Key Levels: (Prices as of Close: August 21, 2015)

S&P 500 Index [1970.89] – The very sharp drop revisits levels from February 2015. In May, June, and July, markets hinted of a top around 2120 with buyers' interest fading.

Crude (Spot) [$40.45] – Prior attempts to bottom at $50 failed. The attempt to surpass $60 ended up being rejected due to seller’s pressure. Two years ago in August, Crude stood at $112 to put things in perspective. The bottom has not formed yet.

Gold [$1,118.25] – Selling pressure eased around $1,200 on multiple occasions. Yet, the recent break below $1,100 was short lived. In the near-term a climb back to $1,200 is not surprising, but the cyclical weakness remains.

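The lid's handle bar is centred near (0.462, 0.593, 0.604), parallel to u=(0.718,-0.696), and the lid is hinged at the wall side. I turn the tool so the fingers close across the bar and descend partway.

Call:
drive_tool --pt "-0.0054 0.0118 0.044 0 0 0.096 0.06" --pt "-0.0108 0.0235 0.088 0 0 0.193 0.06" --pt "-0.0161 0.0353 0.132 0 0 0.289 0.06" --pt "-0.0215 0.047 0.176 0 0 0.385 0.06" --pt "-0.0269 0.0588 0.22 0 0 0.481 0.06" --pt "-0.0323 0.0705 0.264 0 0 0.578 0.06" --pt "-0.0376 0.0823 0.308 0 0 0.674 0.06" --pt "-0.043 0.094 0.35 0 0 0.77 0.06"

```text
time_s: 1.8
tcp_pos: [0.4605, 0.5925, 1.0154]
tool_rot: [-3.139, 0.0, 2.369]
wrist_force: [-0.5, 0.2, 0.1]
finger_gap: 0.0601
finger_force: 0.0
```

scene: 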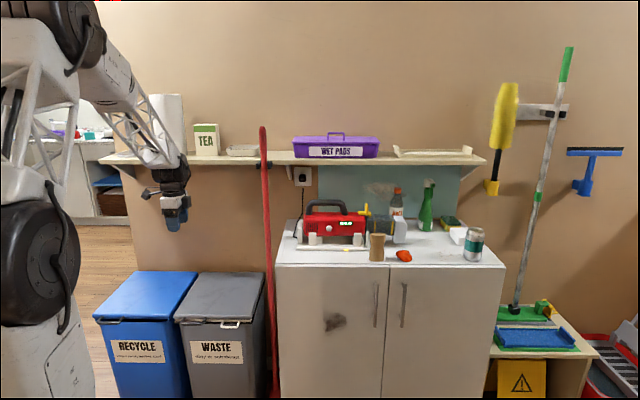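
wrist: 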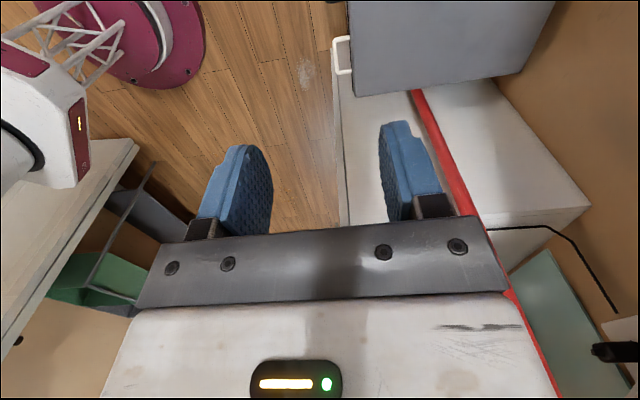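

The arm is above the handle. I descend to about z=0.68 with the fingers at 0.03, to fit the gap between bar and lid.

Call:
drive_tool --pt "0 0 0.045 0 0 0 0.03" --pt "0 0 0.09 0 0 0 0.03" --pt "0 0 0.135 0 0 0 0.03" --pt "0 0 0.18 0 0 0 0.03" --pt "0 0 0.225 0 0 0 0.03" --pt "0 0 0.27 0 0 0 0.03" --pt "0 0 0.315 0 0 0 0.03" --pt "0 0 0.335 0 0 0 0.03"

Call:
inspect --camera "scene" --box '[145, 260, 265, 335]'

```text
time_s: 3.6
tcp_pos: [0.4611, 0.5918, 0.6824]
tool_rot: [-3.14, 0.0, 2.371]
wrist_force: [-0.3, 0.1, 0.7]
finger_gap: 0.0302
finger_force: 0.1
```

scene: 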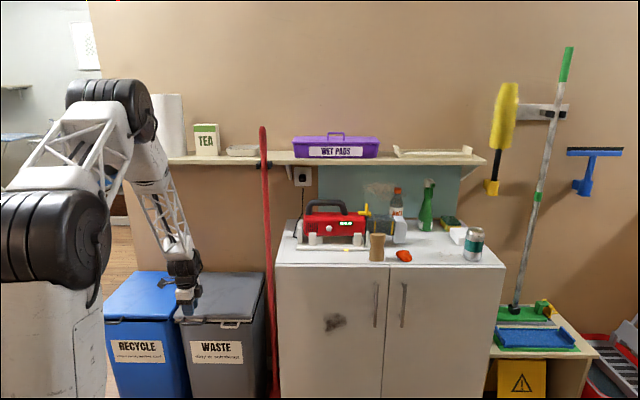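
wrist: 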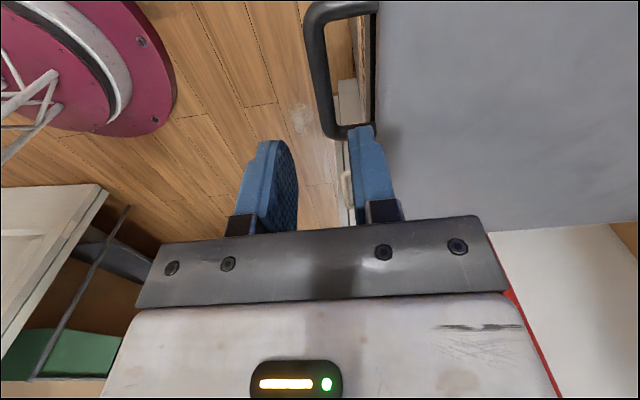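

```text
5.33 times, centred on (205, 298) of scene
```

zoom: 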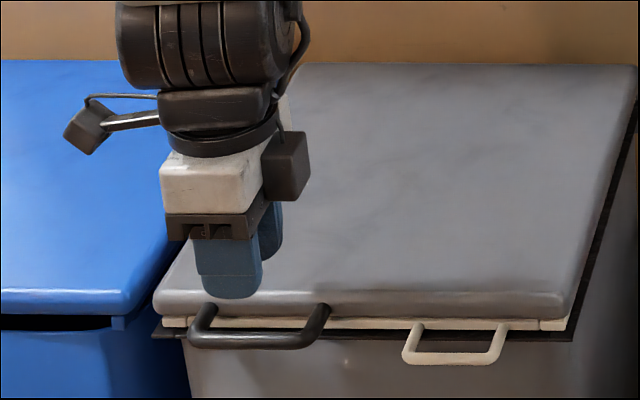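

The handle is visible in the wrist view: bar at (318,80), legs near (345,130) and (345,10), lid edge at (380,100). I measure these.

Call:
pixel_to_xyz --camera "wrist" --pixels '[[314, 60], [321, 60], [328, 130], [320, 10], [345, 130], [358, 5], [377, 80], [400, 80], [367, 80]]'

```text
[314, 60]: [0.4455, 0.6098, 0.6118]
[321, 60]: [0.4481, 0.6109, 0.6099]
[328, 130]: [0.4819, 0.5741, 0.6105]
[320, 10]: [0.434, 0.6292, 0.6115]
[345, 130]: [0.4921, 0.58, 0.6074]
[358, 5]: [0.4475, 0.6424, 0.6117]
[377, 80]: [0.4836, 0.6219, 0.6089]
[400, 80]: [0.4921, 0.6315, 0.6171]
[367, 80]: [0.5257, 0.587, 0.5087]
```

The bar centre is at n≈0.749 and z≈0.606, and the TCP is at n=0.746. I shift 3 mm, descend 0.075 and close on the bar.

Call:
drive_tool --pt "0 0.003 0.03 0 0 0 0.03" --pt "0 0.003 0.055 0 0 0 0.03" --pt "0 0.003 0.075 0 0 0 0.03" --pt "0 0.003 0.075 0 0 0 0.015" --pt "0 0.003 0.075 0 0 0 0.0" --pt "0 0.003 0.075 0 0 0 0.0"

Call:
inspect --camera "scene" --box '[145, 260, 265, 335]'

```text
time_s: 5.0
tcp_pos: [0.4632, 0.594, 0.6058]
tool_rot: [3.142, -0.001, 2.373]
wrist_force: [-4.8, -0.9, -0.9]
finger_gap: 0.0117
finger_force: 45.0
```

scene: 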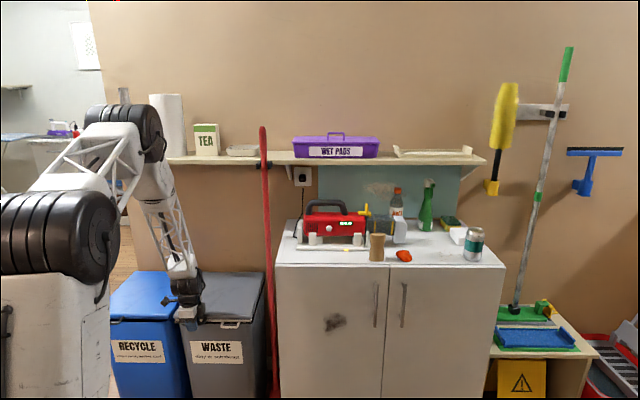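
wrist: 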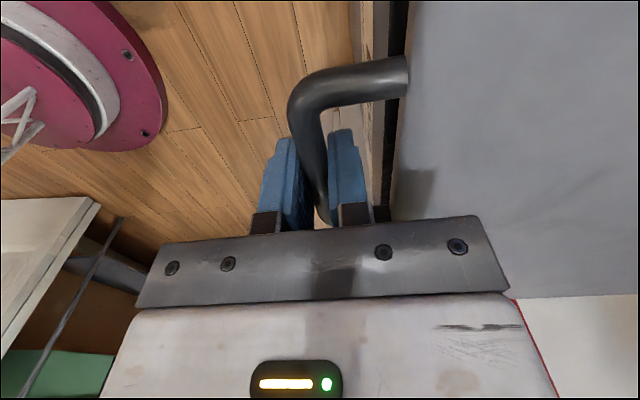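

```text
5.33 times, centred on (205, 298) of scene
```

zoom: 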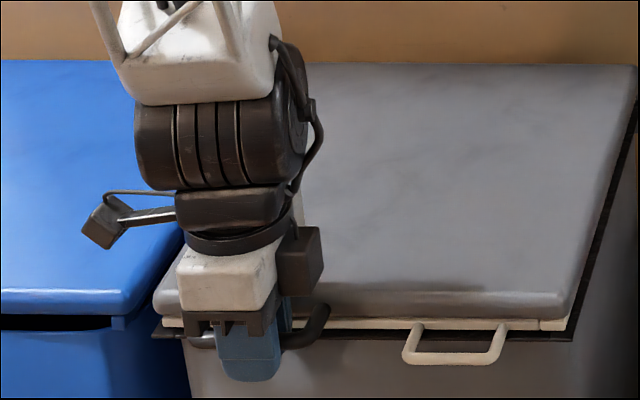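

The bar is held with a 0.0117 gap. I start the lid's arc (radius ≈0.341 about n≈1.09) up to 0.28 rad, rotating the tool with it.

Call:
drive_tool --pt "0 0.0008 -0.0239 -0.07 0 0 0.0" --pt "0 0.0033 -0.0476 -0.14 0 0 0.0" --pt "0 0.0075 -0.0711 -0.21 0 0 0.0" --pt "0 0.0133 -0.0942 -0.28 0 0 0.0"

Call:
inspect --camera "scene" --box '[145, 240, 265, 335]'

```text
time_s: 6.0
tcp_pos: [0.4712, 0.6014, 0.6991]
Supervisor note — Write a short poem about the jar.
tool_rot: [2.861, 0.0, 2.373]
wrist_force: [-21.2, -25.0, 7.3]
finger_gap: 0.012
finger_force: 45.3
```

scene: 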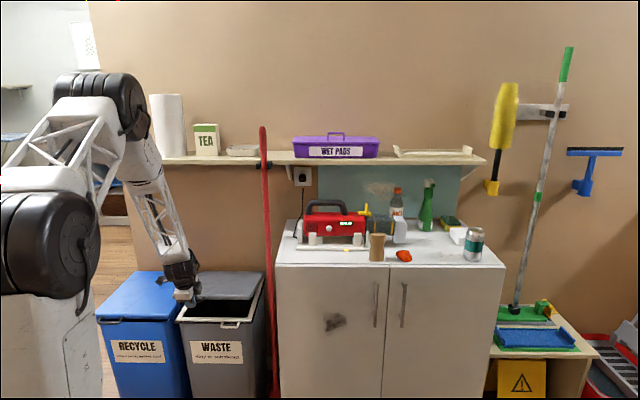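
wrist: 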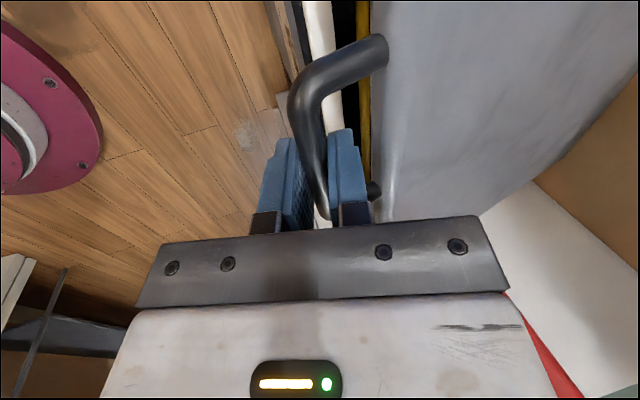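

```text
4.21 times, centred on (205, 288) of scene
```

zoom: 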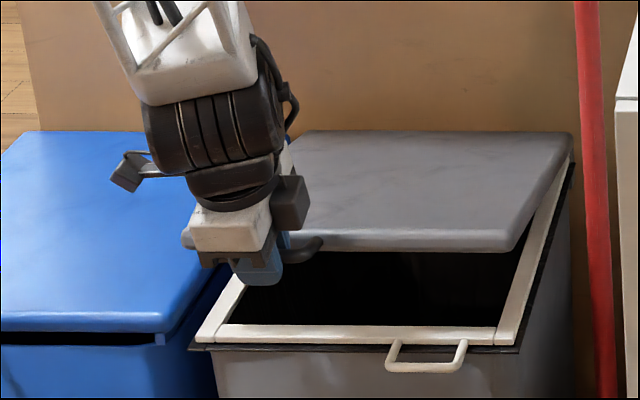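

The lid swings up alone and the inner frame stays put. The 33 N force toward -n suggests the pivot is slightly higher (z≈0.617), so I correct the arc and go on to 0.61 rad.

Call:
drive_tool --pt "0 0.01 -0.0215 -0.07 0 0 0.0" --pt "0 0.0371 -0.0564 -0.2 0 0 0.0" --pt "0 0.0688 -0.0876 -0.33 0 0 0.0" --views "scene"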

DXY – US Dollar Index [96.52] – Since March the dollar strength has paused. However, that occurred after the major surge from the second half of 2014. In the near-term trading pattern appears range bound.

US 10 Year Treasury Yields [2.03%] – The peak on June 11, 2015 at 2.49% suggests the realization of slow growth. Since then yields have declined, showcasing a lack of growth and, in turn, a lack of rate hike potentials.